The restrictions returned to the city beginning at 12:01 a.m. in an attempt to curb a rise in cases.
In addition to the suspension of indoor bar service, restaurant table capacity was lowered, fitness class sizes limited further and some personal salon services stopped.
“We have made so much progress here in Chicago in containing the spread of the virus, protecting our health system and saving lives, and in general, the virus remains under control locally. But we are again seeing a steady increase in new cases,” Lightfoot said in a statement.
The restrictions include:
- Bars, taverns, breweries and other establishments that serve alcohol for on-site consumption without a Retail Food license will no longer be able to serve customers indoors.
- Restaurants that serve alcohol will be allowed to continue to operate as long as they abide by ongoing COVID-19 guidance and existing regulations.
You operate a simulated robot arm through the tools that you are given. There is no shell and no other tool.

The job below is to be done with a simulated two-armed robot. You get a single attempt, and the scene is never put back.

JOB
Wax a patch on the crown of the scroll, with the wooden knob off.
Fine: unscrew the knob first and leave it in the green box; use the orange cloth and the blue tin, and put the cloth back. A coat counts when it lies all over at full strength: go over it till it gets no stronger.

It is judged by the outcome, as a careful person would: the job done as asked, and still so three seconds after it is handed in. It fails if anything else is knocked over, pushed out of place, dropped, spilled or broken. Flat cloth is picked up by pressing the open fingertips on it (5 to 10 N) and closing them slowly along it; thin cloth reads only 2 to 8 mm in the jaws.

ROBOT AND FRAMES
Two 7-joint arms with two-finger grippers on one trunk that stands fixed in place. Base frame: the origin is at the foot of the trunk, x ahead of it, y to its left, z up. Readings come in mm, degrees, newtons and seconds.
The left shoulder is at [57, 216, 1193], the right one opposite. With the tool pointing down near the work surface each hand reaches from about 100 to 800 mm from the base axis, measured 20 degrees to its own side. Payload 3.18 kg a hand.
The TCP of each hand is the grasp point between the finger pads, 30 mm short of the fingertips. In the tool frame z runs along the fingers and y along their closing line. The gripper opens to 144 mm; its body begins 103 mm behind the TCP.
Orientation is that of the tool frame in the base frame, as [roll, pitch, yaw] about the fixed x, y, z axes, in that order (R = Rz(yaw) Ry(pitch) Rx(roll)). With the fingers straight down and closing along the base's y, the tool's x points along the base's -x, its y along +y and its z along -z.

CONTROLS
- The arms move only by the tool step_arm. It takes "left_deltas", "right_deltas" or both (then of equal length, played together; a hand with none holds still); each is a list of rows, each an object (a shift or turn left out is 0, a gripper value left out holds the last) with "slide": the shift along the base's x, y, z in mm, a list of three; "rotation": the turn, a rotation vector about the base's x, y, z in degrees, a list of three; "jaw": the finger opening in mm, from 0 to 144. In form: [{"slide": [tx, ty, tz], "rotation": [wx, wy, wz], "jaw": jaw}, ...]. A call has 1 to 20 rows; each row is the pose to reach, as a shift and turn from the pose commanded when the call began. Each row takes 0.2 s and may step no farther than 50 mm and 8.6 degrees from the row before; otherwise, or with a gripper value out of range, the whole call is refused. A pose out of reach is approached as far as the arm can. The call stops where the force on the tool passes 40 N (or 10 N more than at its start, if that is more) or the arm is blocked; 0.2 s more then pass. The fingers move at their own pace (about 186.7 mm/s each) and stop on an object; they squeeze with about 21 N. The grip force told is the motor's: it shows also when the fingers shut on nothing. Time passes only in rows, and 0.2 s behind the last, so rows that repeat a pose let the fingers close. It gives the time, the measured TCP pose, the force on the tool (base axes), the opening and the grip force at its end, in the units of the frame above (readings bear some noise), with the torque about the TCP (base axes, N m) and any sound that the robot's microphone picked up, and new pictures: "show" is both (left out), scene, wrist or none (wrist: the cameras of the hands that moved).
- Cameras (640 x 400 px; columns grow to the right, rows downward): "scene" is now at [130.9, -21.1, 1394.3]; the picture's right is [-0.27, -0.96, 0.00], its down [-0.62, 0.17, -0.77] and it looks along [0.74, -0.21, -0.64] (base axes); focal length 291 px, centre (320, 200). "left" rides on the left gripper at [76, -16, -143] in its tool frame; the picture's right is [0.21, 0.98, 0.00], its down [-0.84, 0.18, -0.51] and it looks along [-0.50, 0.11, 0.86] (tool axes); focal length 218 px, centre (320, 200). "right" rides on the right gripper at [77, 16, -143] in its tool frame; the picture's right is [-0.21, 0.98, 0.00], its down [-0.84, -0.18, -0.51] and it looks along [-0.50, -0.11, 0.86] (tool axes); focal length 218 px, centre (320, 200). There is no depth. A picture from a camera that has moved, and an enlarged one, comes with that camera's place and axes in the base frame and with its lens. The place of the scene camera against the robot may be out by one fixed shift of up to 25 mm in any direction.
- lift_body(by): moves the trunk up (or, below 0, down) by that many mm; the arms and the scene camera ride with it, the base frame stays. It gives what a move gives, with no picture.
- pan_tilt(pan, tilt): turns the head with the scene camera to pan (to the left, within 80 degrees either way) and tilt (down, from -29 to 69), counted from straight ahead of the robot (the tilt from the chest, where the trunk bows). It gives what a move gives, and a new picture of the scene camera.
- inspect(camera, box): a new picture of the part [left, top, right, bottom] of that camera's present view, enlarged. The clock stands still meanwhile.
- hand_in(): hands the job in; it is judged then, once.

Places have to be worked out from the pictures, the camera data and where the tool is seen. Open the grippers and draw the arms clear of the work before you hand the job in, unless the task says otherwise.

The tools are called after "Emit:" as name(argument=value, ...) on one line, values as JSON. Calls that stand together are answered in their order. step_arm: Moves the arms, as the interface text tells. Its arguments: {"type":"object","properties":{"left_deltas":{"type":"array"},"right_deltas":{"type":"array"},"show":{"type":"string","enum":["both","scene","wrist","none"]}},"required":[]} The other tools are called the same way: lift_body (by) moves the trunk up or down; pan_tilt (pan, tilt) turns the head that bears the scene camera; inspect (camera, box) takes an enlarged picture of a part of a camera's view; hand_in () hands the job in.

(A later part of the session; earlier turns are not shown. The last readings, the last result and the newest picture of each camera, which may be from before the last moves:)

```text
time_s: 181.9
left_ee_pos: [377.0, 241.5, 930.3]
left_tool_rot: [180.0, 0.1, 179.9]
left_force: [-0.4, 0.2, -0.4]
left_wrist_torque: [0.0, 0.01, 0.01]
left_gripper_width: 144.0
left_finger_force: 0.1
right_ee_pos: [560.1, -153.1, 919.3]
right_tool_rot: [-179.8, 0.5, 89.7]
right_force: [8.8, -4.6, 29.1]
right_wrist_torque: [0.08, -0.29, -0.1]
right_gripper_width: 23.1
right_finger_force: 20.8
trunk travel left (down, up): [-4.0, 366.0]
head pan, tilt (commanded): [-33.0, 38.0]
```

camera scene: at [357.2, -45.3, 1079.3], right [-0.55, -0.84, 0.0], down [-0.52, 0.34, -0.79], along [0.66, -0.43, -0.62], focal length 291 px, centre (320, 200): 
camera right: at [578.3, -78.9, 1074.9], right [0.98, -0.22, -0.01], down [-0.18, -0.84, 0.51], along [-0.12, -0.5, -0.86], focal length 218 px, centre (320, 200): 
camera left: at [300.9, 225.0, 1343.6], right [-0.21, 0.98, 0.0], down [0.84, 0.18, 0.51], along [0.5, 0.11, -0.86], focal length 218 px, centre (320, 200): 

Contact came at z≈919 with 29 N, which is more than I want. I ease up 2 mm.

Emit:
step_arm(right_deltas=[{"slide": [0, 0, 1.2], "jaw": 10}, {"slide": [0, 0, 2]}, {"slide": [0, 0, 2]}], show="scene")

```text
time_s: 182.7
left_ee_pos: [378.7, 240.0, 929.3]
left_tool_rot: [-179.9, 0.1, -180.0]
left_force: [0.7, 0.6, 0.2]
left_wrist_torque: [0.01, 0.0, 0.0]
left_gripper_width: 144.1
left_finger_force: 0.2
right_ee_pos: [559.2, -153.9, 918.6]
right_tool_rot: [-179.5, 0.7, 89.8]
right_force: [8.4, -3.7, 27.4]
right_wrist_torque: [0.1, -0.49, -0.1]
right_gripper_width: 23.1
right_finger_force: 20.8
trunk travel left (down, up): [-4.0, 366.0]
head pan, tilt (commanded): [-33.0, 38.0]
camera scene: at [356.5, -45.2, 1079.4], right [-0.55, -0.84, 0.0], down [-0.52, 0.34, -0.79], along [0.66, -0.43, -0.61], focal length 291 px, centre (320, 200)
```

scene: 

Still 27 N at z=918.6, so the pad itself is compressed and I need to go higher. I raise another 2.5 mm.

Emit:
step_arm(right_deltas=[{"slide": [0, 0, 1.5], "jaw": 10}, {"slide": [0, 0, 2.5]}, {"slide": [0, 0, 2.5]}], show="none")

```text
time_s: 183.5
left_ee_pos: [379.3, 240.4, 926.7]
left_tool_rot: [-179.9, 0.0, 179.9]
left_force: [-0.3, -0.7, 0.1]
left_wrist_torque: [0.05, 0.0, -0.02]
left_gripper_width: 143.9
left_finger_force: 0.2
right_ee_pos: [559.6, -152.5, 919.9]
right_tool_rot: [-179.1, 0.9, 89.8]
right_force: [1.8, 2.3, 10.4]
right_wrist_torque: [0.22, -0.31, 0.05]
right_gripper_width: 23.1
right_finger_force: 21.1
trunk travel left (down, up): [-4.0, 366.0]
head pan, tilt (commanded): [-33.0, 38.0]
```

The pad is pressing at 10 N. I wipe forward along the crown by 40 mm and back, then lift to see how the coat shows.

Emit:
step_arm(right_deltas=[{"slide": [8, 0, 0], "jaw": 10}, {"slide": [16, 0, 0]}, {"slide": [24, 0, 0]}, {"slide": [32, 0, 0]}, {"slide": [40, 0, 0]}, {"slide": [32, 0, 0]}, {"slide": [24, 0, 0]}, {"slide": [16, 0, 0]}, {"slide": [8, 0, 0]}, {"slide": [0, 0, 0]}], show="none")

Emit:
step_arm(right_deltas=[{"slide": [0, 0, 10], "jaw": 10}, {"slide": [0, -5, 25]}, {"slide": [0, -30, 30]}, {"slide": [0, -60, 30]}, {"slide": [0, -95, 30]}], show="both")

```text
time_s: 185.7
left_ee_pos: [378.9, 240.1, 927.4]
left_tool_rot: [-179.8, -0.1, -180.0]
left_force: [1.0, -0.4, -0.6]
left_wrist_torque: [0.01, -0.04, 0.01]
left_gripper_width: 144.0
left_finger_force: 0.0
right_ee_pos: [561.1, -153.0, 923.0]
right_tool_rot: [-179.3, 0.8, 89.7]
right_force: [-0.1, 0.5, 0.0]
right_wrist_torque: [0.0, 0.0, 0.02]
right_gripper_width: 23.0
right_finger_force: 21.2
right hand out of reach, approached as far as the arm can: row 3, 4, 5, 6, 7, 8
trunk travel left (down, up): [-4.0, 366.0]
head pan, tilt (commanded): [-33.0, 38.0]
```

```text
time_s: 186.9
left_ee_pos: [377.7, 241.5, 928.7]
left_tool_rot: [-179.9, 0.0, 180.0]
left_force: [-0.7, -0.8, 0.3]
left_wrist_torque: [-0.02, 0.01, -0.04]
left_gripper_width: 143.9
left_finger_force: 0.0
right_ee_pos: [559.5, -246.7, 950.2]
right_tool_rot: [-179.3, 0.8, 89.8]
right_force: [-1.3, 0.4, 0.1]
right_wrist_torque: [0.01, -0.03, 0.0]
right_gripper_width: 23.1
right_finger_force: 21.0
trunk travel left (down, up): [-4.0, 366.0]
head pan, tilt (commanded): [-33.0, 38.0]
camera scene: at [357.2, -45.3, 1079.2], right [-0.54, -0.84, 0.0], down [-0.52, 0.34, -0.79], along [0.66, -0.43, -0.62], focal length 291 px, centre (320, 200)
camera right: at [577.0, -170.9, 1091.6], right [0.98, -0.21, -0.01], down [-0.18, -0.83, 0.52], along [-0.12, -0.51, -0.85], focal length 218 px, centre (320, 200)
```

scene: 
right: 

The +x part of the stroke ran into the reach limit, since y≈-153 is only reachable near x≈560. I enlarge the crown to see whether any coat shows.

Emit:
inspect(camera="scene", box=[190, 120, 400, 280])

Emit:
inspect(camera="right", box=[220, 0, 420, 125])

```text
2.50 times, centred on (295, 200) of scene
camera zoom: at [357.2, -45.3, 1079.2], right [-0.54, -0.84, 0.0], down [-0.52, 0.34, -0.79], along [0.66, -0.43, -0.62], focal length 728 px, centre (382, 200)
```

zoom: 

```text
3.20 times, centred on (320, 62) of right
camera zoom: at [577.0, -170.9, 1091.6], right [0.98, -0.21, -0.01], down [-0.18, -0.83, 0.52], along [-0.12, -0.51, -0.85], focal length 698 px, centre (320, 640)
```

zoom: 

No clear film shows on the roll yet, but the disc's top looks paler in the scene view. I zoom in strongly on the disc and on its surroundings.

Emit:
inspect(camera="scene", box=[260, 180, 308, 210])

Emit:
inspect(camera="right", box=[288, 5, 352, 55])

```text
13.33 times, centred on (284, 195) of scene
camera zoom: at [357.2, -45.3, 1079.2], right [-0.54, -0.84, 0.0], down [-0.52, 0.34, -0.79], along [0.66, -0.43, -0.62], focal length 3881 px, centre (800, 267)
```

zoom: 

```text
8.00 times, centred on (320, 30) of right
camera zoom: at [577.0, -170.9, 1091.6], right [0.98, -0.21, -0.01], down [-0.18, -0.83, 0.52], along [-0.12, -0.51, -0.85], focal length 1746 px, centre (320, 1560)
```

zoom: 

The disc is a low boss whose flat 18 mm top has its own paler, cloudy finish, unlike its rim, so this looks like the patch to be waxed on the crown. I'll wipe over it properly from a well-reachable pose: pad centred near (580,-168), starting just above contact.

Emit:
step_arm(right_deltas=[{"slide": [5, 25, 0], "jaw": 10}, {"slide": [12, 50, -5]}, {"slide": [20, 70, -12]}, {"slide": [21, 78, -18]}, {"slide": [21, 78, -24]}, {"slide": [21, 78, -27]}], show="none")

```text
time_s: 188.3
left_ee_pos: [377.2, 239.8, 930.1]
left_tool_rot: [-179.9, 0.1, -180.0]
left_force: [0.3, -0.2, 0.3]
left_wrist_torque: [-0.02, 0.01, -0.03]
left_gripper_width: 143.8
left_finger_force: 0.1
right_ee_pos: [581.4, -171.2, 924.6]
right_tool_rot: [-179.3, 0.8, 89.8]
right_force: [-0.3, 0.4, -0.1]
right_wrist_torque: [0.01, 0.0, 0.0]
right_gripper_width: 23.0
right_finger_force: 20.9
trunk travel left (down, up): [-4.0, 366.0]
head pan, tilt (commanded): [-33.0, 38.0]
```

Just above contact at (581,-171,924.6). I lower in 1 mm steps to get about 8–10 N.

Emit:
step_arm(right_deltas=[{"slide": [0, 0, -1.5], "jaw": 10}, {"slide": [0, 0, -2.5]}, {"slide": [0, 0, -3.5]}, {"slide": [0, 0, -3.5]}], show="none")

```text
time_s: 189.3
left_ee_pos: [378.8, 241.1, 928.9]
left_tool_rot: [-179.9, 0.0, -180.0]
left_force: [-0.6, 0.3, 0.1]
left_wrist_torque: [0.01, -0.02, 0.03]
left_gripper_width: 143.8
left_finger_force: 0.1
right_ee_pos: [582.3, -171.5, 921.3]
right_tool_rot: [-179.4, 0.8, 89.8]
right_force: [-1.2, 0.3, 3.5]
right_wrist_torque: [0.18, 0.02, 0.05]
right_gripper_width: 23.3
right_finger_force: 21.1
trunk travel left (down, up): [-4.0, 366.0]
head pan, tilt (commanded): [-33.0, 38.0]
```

- Establishments without food may still provide outdoor service as they did under phase three.
- Maximum party size and table occupancy at restaurants, bars, taverns and breweries will be reduced to six people.
- Indoor fitness class size will be reduced to a maximum of 10 people.
- Personal services requiring the removal of face coverings will no longer be permitted (shaves, facials, etc.).
- Residential property managers will be asked to limit guest entry to five per unit to avoid indoor gatherings and parties.
Chicago's top public health official had warned that roll backs were possible if the city reached an average daily case rate above 200.
According to Dr. Allison Arwady, commissioner of the Chicago Department of Public Health, the case number is the "best reflection of the burden of our disease."
"This, if I had one number, is the number that I follow," she said, noting that "we've come a long way" as the Chicago was average about 1,000 cases per day in early May.
A daily average above 200 puts Chicago in a "caution state."
"We'll start thinking about pulling back if we need to once we're over 200," Arwady said last week as the city neared the number. "There are other things that play in there: how fast are we seeing a rate of increase? What's happening with percent positivity? Are we seeing any impact on the healthcare system?"
Lightfoot has repeatedly said in recent days that she will not hesitate to reimpose some of the restrictions put in place in the earlier months of the pandemic should coronavirus cases and metrics continue to rise.
"Some of you have joked that I'm like the mom who will turn the car around when you're acting up. No friends, it's actually worse," Lightfoot said. "I won't just turn the car around. I'm gonna shut it off, kick you out and I'm gonna make you walk home. That's who I am. That's who I must be for you and everyone else in this city to make sure that we continue to be safe."
"I don't want to be that person if I don't have to - but I will if you make me," she continued.
Both Lightfoot and Arwady repeated concerns that those between the ages of 18 and 29 years old are marking the biggest rise in infections.
They issued a warning to young people in particular to continue following public health guidance: avoid large gatherings and wear a face mask at all times when outside the home.
"We've got to continue to do the right things. If you are a business, we're not afraid to shut you down and we've proven that. So please step up and do the right thing. Follow the guidance that you know is in place to keep your workers, to keep your customers and to keep you safe," Lightfoot said, noting that she did not want Chicago to see a spike in cases like some states in the South and West regions of the U.S. have been in recent weeks.
Should Chicago's metrics drop below 100 daily cases, however, the city could see further loosening of restrictions.
"If we're able to get this confirmed cases per day down below 100, which I think is possible, that's when we'll be moving ahead," she said. "We need that case number on the decline and really down below 100."